Every time a utility that was not automated in the past fails, I think to myself: "Bot-World". Bot-World is growing ever wide ranging, whether it be card-readers failing at the store or needing to wave your hands around automatic faucets, only for them to activate for a microsecond, barely rinsing them off. There seems to be a computer chip in just about everything now and it's inconvenient for human life. The amount of times I was unable to wash my hands because a touch-free soap dispenser failed to sense my hand far surpasses any benefit of not spreading surface-contact germs that would be found in a traditional human-operated soap dispenser. In almost every instance, these automated alternatives work worse than their human-operated counterparts.
From an engineering perspective, it's comical that these took off in the first place. A traditional sink is made up of a few valves which are operated by a simple pair of handles, sometimes a single handle if you want to be fancy. These mechanisms have been iterated upon for hundreds of years, if a part breaks just about any hardware store would carry something to fix it. By automating them it adds a whole layer of complexity that was not present before. With the automated system you require electrical lines to be run, a sensor, a chip to activate the valve, and a solenoid valve. All of these can fail and result in an unusable sink, one that likely requires proprietary parts to repair. Simple systems are robust, complex ones are fragile.
There's also a sense of control that comes along with these systems. The sink only turns on for a second so you can't "waste" water, they deny your humanity, your capability to reason how much water is really too much; They know better than you after all.
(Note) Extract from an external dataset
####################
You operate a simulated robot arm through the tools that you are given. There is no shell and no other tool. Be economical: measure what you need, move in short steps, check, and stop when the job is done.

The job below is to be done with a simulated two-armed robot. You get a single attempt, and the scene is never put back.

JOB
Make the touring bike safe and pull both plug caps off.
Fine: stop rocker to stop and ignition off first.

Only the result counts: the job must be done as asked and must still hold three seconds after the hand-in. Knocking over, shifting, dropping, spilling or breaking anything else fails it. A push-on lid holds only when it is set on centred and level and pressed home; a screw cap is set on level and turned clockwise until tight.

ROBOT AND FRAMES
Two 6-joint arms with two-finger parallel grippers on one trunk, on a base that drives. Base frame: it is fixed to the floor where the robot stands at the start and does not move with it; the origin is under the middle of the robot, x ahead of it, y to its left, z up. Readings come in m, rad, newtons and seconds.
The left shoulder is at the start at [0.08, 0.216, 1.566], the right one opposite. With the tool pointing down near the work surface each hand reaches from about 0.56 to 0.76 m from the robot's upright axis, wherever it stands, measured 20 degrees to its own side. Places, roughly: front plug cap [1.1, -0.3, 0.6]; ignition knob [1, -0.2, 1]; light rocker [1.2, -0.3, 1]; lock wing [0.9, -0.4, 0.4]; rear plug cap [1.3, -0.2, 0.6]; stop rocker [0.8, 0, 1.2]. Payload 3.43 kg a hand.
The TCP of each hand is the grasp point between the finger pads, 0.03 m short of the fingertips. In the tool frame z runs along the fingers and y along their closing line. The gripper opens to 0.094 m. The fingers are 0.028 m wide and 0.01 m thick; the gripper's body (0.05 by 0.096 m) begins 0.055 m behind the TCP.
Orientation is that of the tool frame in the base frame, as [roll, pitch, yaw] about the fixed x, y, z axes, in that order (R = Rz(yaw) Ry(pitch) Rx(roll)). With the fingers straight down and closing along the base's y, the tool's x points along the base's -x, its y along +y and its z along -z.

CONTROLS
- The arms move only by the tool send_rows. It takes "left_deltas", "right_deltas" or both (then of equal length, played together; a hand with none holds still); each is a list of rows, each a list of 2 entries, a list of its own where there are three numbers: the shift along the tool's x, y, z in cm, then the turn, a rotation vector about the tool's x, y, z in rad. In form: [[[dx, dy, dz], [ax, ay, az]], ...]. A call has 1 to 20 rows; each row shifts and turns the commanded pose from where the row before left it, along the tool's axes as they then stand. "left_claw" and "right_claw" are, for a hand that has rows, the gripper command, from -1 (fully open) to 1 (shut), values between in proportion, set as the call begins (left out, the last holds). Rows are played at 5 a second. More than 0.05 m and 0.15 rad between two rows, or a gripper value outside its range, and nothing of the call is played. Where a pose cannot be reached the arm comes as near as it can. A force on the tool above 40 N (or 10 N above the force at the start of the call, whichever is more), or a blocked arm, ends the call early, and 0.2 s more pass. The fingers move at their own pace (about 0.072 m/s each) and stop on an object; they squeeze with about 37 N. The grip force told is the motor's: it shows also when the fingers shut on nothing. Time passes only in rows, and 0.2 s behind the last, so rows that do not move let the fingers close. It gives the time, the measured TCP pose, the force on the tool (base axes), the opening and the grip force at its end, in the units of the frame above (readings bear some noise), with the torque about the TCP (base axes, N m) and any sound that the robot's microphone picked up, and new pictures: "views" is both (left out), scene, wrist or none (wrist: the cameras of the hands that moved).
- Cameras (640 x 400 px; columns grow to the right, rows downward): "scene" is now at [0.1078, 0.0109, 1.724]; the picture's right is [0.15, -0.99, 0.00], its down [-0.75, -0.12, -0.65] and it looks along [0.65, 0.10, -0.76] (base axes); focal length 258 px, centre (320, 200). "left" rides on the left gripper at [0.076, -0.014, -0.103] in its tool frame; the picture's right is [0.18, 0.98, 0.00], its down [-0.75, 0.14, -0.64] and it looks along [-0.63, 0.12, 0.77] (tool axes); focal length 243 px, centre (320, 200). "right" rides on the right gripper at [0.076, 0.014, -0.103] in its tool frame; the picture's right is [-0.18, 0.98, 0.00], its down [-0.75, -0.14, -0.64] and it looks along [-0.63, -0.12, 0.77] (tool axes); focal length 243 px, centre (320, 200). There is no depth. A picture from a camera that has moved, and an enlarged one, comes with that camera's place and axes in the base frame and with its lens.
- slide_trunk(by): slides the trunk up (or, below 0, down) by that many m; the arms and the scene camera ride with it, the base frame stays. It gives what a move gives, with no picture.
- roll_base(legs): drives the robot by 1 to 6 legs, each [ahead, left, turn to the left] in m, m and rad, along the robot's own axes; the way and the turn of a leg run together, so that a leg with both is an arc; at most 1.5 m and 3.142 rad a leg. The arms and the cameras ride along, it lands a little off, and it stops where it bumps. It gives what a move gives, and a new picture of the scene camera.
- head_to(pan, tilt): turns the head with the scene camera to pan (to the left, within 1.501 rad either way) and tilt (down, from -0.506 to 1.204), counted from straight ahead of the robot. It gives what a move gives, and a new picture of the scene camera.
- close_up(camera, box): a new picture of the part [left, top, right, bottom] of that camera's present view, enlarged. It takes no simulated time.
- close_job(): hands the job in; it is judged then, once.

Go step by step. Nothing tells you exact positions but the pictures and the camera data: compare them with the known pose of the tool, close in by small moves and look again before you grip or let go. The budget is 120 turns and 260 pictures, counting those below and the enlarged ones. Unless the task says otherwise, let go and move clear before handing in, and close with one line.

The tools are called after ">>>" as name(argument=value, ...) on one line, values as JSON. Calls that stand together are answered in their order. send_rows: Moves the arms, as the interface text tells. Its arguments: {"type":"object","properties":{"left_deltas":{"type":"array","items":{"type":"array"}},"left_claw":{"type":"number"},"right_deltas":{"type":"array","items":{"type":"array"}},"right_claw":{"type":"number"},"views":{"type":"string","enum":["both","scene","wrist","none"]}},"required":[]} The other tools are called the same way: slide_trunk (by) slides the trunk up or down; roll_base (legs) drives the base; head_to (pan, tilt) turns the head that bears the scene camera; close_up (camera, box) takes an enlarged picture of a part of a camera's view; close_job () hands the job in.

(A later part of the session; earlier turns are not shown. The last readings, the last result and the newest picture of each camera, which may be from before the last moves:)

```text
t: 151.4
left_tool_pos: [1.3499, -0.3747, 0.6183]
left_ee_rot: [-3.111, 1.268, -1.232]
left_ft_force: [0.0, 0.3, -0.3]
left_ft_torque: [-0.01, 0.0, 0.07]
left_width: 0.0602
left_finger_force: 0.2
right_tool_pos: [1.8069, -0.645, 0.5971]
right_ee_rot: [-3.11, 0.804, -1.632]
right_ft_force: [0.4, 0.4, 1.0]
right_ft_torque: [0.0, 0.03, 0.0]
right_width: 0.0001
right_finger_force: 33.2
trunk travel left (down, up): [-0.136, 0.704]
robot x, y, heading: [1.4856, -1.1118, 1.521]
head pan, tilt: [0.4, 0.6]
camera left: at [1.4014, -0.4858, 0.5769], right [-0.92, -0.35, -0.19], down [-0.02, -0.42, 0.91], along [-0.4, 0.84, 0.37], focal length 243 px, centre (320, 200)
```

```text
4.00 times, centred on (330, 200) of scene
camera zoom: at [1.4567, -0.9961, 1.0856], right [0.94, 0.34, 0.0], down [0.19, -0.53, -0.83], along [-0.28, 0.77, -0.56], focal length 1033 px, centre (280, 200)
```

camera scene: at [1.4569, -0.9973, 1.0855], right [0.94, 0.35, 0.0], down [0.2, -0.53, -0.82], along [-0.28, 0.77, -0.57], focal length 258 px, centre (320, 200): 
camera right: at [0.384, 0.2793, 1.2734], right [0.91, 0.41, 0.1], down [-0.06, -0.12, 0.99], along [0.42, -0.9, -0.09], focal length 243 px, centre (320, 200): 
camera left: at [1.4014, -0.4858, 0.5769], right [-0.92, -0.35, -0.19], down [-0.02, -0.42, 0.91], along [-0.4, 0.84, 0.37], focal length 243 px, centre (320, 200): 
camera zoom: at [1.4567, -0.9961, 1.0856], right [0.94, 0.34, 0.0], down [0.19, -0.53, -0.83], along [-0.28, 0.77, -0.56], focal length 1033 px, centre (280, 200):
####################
The elevator at my friend's apartment requires you scan a key card to use it and will only let you go to the floor you live on. You can't be trusted to go anywhere else in the building after all, you can't be trusted because you're lesser. You can't be trusted to make copies of the keys, we have ultimate authority on who can enter your place of residence, not you. You are lesser, you cannot be trusted, you are the rabble.
What sort of world do we want to build? One of science fiction, controlled by sparking circuits and flimsy light-sensors, that create more problems than they solve? Or one for humans, that have hands that can turn handles, feet that can press peddles, and legs that can move miles. Do we want to build a world for us or for the bots?